>> Begin Data excerpt
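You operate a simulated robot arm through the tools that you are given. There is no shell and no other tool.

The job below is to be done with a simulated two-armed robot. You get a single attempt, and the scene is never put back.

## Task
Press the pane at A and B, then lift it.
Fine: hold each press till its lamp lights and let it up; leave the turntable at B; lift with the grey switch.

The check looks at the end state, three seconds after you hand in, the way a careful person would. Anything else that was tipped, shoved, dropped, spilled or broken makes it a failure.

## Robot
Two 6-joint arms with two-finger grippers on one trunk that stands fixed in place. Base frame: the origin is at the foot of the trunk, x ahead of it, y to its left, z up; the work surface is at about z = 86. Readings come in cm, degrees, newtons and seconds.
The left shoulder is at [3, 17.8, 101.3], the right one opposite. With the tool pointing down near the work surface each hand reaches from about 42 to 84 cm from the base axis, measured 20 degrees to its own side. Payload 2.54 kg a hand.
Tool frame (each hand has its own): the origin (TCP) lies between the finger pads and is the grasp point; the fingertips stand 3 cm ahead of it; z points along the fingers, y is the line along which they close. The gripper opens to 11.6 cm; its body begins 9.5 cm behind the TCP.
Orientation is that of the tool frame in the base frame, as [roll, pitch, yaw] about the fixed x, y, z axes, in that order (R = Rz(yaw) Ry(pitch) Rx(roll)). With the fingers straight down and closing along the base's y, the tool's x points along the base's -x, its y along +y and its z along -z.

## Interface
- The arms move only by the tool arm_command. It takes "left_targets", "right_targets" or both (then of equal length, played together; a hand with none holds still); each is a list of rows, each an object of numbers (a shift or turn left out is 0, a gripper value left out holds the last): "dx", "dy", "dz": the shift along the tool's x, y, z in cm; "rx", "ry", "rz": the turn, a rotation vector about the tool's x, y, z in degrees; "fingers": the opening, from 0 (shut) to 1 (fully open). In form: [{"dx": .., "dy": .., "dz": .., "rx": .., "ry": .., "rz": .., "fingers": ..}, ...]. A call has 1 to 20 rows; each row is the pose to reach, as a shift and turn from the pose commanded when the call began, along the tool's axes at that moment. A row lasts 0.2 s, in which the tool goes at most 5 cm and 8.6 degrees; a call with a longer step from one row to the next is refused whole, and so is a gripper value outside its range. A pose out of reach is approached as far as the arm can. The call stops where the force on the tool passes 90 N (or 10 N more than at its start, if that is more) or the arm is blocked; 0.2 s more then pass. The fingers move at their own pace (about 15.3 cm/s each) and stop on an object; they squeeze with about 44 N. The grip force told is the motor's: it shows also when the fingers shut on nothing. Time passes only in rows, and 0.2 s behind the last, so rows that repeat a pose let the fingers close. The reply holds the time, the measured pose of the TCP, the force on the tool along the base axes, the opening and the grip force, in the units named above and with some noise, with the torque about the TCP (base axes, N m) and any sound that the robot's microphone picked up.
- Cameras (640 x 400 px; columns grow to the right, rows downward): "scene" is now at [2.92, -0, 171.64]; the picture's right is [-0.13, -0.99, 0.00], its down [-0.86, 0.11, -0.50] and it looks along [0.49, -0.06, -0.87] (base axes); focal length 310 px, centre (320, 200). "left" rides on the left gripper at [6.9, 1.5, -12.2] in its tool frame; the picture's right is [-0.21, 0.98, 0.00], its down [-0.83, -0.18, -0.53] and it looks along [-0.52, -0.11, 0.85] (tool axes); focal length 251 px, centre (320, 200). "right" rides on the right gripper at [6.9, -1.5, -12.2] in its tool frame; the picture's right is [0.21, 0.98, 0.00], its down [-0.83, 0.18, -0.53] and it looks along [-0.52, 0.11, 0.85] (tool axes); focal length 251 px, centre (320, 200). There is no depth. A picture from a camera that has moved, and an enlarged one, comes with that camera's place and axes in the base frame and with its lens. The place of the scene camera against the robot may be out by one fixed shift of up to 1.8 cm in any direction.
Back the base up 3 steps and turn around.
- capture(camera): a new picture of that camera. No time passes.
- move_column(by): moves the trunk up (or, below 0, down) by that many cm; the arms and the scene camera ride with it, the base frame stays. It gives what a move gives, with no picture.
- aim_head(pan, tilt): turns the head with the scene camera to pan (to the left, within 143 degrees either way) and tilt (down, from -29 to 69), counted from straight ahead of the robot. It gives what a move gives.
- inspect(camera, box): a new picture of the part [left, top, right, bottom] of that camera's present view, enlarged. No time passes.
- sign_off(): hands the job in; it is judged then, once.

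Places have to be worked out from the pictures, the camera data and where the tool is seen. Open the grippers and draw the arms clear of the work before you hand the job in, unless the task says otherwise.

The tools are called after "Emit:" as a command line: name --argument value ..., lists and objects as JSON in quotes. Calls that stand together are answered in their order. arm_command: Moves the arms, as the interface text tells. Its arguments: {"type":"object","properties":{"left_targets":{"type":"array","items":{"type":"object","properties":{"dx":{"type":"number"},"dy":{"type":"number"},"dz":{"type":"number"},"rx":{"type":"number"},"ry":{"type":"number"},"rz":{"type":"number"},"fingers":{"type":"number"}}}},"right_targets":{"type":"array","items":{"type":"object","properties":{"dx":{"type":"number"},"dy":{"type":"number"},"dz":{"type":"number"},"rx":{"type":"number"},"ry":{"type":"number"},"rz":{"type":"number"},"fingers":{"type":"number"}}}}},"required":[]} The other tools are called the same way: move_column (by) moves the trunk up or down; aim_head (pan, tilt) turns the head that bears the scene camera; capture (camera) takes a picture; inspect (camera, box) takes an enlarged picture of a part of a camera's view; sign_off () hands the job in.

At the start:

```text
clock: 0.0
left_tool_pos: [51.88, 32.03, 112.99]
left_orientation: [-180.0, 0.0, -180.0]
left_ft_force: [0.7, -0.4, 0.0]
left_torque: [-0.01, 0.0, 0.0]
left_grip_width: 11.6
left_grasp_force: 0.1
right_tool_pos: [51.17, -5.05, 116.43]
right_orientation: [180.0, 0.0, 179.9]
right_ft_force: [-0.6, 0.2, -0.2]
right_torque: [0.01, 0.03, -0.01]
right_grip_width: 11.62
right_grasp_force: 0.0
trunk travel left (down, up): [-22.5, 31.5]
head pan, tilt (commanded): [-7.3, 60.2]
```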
>> End Data excerpt
» **Stated goal**: Return what is listed above, exactly and completely.

» **Written answer**:
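You operate a simulated robot arm through the tools that you are given. There is no shell and no other tool.

The job below is to be done with a simulated two-armed robot. You get a single attempt, and the scene is never put back.

## Task
Press the pane at A and B, then lift it.
Fine: hold each press till its lamp lights and let it up; leave the turntable at B; lift with the grey switch.

The check looks at the end state, three seconds after you hand in, the way a careful person would. Anything else that was tipped, shoved, dropped, spilled or broken makes it a failure.

## Robot
Two 6-joint arms with two-finger grippers on one trunk that stands fixed in place. Base frame: the origin is at the foot of the trunk, x ahead of it, y to its left, z up; the work surface is at about z = 86. Readings come in cm, degrees, newtons and seconds.
The left shoulder is at [3, 17.8, 101.3], the right one opposite. With the tool pointing down near the work surface each hand reaches from about 42 to 84 cm from the base axis, measured 20 degrees to its own side. Payload 2.54 kg a hand.
Tool frame (each hand has its own): the origin (TCP) lies between the finger pads and is the grasp point; the fingertips stand 3 cm ahead of it; z points along the fingers, y is the line along which they close. The gripper opens to 11.6 cm; its body begins 9.5 cm behind the TCP.
Orientation is that of the tool frame in the base frame, as [roll, pitch, yaw] about the fixed x, y, z axes, in that order (R = Rz(yaw) Ry(pitch) Rx(roll)). With the fingers straight down and closing along the base's y, the tool's x points along the base's -x, its y along +y and its z along -z.

## Interface
- The arms move only by the tool arm_command. It takes "left_targets", "right_targets" or both (then of equal length, played together; a hand with none holds still); each is a list of rows, each an object of numbers (a shift or turn left out is 0, a gripper value left out holds the last): "dx", "dy", "dz": the shift along the tool's x, y, z in cm; "rx", "ry", "rz": the turn, a rotation vector about the tool's x, y, z in degrees; "fingers": the opening, from 0 (shut) to 1 (fully open). In form: [{"dx": .., "dy": .., "dz": .., "rx": .., "ry": .., "rz": .., "fingers": ..}, ...]. A call has 1 to 20 rows; each row is the pose to reach, as a shift and turn from the pose commanded when the call began, along the tool's axes at that moment. A row lasts 0.2 s, in which the tool goes at most 5 cm and 8.6 degrees; a call with a longer step from one row to the next is refused whole, and so is a gripper value outside its range. A pose out of reach is approached as far as the arm can. The call stops where the force on the tool passes 90 N (or 10 N more than at its start, if that is more) or the arm is blocked; 0.2 s more then pass. The fingers move at their own pace (about 15.3 cm/s each) and stop on an object; they squeeze with about 44 N. The grip force told is the motor's: it shows also when the fingers shut on nothing. Time passes only in rows, and 0.2 s behind the last, so rows that repeat a pose let the fingers close. The reply holds the time, the measured pose of the TCP, the force on the tool along the base axes, the opening and the grip force, in the units named above and with some noise, with the torque about the TCP (base axes, N m) and any sound that the robot's microphone picked up.
- Cameras (640 x 400 px; columns grow to the right, rows downward): "scene" is now at [2.92, -0, 171.64]; the picture's right is [-0.13, -0.99, 0.00], its down [-0.86, 0.11, -0.50] and it looks along [0.49, -0.06, -0.87] (base axes); focal length 310 px, centre (320, 200). "left" rides on the left gripper at [6.9, 1.5, -12.2] in its tool frame; the picture's right is [-0.21, 0.98, 0.00], its down [-0.83, -0.18, -0.53] and it looks along [-0.52, -0.11, 0.85] (tool axes); focal length 251 px, centre (320, 200). "right" rides on the right gripper at [6.9, -1.5, -12.2] in its tool frame; the picture's right is [0.21, 0.98, 0.00], its down [-0.83, 0.18, -0.53] and it looks along [-0.52, 0.11, 0.85] (tool axes); focal length 251 px, centre (320, 200). There is no depth. A picture from a camera that has moved, and an enlarged one, comes with that camera's place and axes in the base frame and with its lens. The place of the scene camera against the robot may be out by one fixed shift of up to 1.8 cm in any direction.
Back the base up 3 steps and turn around.
- capture(camera): a new picture of that camera. No time passes.
- move_column(by): moves the trunk up (or, below 0, down) by that many cm; the arms and the scene camera ride with it, the base frame stays. It gives what a move gives, with no picture.
- aim_head(pan, tilt): turns the head with the scene camera to pan (to the left, within 143 degrees either way) and tilt (down, from -29 to 69), counted from straight ahead of the robot. It gives what a move gives.
- inspect(camera, box): a new picture of the part [left, top, right, bottom] of that camera's present view, enlarged. No time passes.
- sign_off(): hands the job in; it is judged then, once.

Places have to be worked out from the pictures, the camera data and where the tool is seen. Open the grippers and draw the arms clear of the work before you hand the job in, unless the task says otherwise.

The tools are called after "Emit:" as a command line: name --argument value ..., lists and objects as JSON in quotes. Calls that stand together are answered in their order. arm_command: Moves the arms, as the interface text tells. Its arguments: {"type":"object","properties":{"left_targets":{"type":"array","items":{"type":"object","properties":{"dx":{"type":"number"},"dy":{"type":"number"},"dz":{"type":"number"},"rx":{"type":"number"},"ry":{"type":"number"},"rz":{"type":"number"},"fingers":{"type":"number"}}}},"right_targets":{"type":"array","items":{"type":"object","properties":{"dx":{"type":"number"},"dy":{"type":"number"},"dz":{"type":"number"},"rx":{"type":"number"},"ry":{"type":"number"},"rz":{"type":"number"},"fingers":{"type":"number"}}}}},"required":[]} The other tools are called the same way: move_column (by) moves the trunk up or down; aim_head (pan, tilt) turns the head that bears the scene camera; capture (camera) takes a picture; inspect (camera, box) takes an enlarged picture of a part of a camera's view; sign_off () hands the job in.

At the start:

```text
clock: 0.0
left_tool_pos: [51.88, 32.03, 112.99]
left_orientation: [-180.0, 0.0, -180.0]
left_ft_force: [0.7, -0.4, 0.0]
left_torque: [-0.01, 0.0, 0.0]
left_grip_width: 11.6
left_grasp_force: 0.1
right_tool_pos: [51.17, -5.05, 116.43]
right_orientation: [180.0, 0.0, 179.9]
right_ft_force: [-0.6, 0.2, -0.2]
right_torque: [0.01, 0.03, -0.01]
right_grip_width: 11.62
right_grasp_force: 0.0
trunk travel left (down, up): [-22.5, 31.5]
head pan, tilt (commanded): [-7.3, 60.2]
```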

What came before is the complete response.